Your objective
In the material below, list every line carrying the string "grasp".

Supplied material
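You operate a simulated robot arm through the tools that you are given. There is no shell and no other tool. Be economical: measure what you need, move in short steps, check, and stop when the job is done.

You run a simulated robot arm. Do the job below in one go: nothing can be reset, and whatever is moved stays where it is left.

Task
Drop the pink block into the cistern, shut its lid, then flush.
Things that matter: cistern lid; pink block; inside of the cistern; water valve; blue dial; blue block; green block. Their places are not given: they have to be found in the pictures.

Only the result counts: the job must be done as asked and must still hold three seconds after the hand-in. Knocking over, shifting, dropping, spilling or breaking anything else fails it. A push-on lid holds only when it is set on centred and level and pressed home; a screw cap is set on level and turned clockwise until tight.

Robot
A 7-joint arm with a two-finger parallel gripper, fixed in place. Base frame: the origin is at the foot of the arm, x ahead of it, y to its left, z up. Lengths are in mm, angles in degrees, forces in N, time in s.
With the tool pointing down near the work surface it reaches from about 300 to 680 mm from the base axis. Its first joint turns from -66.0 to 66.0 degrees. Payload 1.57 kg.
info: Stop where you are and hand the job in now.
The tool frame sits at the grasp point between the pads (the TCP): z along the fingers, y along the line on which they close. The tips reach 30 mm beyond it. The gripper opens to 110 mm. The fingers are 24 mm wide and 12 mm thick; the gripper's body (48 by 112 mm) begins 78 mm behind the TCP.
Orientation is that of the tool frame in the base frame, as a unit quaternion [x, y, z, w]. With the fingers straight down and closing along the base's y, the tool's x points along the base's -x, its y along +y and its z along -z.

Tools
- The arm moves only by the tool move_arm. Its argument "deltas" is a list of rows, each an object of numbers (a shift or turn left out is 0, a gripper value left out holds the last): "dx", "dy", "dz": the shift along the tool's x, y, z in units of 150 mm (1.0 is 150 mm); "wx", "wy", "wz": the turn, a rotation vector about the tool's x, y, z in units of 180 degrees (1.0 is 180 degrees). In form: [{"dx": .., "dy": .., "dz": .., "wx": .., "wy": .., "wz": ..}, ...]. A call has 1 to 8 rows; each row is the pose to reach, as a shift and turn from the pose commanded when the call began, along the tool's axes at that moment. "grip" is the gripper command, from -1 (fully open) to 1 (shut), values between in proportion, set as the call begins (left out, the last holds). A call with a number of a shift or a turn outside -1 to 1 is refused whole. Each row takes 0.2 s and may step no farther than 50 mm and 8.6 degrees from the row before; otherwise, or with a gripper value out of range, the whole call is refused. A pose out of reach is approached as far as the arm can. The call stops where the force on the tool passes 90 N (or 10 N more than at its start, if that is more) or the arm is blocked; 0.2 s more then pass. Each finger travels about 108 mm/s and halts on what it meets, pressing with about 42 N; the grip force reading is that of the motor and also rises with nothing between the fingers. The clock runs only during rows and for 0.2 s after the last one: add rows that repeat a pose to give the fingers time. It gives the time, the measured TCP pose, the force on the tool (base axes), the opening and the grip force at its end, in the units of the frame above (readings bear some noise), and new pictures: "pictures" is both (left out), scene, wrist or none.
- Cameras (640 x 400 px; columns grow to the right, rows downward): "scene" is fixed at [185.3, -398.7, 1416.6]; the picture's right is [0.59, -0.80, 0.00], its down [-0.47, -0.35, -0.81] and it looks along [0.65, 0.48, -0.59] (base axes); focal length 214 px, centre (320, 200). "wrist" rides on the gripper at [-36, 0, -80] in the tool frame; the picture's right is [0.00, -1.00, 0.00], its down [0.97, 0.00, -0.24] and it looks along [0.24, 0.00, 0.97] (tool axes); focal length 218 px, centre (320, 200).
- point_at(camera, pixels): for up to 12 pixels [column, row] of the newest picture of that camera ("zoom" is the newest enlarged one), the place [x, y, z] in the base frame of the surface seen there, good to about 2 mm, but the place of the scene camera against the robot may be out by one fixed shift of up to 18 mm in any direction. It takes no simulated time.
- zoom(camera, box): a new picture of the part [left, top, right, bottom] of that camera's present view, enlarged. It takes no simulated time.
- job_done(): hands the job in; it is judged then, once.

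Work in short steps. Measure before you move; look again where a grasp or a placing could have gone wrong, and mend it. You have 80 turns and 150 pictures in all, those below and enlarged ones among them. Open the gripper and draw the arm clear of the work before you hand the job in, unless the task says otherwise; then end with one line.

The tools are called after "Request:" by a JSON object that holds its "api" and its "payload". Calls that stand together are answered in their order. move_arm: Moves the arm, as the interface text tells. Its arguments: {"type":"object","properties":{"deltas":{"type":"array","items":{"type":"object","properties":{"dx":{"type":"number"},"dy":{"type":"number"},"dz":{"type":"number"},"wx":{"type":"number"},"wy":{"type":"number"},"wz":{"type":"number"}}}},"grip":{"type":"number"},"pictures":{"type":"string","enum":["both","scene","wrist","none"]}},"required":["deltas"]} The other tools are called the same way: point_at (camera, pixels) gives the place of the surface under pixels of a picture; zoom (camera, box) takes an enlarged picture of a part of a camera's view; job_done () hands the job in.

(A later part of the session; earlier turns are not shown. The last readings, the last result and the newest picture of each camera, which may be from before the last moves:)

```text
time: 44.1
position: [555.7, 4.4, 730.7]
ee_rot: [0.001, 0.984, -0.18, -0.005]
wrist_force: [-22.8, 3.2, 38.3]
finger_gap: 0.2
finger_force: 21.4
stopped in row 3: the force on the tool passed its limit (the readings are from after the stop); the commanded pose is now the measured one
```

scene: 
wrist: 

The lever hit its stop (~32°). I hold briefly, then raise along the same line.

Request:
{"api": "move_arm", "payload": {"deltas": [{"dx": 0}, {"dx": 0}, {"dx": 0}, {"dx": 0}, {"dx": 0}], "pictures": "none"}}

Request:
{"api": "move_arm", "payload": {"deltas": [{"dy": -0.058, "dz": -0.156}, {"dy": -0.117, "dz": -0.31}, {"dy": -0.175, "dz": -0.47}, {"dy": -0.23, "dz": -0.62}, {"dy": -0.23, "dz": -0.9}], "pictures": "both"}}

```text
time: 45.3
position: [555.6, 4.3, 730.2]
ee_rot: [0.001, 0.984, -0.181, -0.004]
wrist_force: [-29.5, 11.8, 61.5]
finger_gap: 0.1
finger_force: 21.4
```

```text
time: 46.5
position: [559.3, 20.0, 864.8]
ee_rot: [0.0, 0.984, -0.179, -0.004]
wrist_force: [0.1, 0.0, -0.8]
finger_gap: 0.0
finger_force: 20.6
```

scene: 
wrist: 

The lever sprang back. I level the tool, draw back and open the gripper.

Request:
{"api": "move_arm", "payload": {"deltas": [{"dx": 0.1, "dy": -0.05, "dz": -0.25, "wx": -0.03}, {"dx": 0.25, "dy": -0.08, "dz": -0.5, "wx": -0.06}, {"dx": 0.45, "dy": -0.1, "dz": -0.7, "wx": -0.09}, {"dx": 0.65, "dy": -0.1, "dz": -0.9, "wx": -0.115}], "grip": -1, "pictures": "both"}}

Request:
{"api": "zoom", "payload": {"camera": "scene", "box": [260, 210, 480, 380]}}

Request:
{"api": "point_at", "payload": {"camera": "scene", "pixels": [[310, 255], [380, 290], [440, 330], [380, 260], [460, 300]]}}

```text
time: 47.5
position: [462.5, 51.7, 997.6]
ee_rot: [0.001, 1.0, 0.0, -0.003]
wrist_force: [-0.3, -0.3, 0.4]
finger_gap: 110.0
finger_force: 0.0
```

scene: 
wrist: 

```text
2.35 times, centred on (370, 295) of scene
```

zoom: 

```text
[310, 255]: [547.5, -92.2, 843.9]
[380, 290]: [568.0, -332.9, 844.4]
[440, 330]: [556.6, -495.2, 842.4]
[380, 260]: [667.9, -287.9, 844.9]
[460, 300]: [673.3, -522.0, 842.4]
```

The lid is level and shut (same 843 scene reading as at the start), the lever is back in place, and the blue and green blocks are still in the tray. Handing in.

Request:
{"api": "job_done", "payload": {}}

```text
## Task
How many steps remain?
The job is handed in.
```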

Answer to this task
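The tool frame sits at the grasp point between the pads (the TCP): z along the fingers, y along the line on which they close. The tips reach 30 mm beyond it. The gripper opens to 110 mm. The fingers are 24 mm wide and 12 mm thick; the gripper's body (48 by 112 mm) begins 78 mm behind the TCP.
Work in short steps. Measure before you move; look again where a grasp or a placing could have gone wrong, and mend it. You have 80 turns and 150 pictures in all, those below and enlarged ones among them. Open the gripper and draw the arm clear of the work before you hand the job in, unless the task says otherwise; then end with one line.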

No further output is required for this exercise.